◆ SUPPLIED DATA:
————————

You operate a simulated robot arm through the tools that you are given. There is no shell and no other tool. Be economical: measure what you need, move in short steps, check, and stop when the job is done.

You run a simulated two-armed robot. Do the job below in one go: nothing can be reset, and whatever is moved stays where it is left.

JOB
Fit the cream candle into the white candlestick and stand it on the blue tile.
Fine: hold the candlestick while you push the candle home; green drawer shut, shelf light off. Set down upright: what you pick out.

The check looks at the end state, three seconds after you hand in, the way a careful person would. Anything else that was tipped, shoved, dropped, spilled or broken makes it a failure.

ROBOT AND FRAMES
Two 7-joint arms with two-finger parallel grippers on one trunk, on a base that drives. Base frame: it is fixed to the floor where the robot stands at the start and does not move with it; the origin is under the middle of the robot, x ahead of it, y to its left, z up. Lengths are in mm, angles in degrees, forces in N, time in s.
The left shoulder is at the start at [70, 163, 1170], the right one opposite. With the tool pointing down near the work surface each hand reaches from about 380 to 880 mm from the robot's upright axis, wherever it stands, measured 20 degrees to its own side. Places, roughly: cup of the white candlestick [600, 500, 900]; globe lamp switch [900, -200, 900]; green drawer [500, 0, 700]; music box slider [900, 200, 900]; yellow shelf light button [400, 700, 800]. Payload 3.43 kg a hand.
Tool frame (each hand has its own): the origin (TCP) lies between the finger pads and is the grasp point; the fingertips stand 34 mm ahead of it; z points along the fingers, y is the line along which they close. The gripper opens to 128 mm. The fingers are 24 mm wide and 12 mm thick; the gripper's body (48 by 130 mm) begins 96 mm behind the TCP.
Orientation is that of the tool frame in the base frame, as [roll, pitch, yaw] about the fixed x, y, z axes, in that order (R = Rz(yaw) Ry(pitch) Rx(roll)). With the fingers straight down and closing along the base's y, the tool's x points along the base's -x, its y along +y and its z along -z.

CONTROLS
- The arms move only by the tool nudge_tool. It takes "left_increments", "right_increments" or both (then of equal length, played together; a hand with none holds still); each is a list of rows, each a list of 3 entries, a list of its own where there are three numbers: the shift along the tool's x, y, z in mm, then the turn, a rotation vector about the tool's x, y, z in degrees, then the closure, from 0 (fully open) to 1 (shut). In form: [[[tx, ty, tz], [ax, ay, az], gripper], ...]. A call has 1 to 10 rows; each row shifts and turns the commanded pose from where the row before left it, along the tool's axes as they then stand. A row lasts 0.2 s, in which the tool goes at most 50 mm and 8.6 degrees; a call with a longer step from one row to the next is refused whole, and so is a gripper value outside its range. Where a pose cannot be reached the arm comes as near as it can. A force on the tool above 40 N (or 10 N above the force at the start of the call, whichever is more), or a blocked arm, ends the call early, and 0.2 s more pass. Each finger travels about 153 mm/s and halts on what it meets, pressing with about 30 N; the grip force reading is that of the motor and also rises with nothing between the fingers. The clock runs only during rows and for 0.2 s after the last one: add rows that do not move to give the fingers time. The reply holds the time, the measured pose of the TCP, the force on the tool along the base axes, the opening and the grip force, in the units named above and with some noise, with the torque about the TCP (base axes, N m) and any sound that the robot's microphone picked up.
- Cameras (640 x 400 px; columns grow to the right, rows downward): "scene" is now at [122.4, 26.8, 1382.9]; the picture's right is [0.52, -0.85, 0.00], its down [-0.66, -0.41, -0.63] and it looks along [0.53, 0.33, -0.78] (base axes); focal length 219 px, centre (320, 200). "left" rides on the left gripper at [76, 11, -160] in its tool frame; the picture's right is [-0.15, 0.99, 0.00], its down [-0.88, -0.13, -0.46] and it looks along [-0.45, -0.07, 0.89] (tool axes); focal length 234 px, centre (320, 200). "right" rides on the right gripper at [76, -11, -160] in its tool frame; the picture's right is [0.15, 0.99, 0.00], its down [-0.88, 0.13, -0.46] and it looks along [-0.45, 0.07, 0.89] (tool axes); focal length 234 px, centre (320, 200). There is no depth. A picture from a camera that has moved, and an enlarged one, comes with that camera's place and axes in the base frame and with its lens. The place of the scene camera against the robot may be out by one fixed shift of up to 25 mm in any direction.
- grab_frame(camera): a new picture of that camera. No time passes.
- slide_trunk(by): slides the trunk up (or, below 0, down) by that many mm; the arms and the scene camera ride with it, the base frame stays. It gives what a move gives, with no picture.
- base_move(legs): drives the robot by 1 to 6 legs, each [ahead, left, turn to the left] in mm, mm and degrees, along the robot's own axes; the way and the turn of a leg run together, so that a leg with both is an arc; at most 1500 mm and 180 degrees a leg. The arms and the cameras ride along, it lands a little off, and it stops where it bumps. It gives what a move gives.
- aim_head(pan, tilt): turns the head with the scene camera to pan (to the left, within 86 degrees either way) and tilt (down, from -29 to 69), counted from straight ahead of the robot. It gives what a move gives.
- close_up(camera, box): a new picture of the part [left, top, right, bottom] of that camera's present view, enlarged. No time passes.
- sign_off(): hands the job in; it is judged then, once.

————————

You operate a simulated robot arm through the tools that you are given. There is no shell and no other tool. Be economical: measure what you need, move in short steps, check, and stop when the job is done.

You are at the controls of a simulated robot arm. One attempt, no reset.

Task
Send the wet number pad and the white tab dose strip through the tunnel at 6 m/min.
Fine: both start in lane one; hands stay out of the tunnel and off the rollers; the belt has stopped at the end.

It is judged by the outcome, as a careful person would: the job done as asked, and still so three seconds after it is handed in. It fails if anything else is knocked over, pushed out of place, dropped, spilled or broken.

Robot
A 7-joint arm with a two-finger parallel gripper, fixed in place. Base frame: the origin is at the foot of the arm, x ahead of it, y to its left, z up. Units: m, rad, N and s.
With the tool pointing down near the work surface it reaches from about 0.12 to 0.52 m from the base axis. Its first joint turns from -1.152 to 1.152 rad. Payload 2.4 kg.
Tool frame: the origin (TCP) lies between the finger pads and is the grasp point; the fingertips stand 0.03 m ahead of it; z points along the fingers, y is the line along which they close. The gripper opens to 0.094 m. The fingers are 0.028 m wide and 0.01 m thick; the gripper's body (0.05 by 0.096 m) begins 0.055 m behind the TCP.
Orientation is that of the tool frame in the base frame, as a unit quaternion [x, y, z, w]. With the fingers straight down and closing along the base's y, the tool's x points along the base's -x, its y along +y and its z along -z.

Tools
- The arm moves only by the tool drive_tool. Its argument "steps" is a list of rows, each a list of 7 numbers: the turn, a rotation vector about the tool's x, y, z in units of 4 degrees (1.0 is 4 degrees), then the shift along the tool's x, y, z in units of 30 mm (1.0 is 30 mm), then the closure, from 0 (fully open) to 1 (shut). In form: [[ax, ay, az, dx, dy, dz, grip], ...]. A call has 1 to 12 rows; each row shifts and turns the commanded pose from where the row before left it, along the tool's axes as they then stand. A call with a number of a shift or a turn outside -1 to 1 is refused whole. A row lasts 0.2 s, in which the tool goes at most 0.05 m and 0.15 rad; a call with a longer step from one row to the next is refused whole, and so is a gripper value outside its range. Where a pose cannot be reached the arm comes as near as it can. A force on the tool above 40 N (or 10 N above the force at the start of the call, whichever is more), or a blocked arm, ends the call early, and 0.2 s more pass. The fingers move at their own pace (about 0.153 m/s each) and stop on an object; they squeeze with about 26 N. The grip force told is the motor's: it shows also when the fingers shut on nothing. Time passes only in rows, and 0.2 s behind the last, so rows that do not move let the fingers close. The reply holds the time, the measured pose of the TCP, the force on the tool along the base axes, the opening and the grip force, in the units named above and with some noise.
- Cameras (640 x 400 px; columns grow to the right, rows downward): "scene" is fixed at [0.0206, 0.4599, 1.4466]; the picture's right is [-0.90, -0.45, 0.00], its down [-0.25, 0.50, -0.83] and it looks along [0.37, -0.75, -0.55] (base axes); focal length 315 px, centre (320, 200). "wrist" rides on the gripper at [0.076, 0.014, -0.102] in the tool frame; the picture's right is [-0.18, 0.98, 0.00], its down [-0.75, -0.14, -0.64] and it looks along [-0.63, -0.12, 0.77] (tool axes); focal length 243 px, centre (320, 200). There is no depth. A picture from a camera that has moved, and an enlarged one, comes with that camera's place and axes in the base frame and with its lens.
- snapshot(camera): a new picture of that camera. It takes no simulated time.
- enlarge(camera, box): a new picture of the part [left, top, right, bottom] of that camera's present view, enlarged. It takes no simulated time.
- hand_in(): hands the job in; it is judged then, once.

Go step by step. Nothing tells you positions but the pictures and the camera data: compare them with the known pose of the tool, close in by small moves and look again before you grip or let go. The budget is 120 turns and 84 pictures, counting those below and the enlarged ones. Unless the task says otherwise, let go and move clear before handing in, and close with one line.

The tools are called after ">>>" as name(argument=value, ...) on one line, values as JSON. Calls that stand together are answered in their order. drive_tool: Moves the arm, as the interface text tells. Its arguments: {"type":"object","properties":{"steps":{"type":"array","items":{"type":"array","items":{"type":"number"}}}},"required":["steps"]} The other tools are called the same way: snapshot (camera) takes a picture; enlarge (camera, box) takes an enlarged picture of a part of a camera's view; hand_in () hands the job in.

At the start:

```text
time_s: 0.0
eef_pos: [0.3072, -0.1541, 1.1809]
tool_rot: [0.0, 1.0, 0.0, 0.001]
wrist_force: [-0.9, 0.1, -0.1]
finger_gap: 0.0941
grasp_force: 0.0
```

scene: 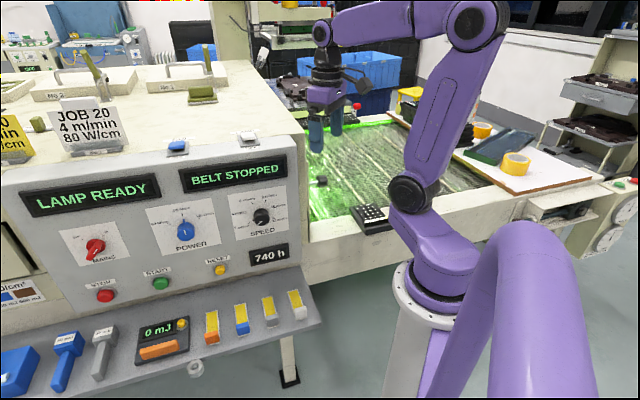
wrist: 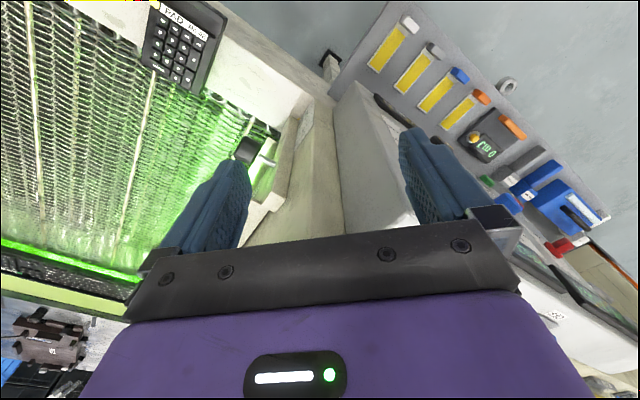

————————

◆ THE REQUEST:
Count how many lines of the material hold the string "tells". Give the number and nothing more.

◆ TASK ANSWER:
2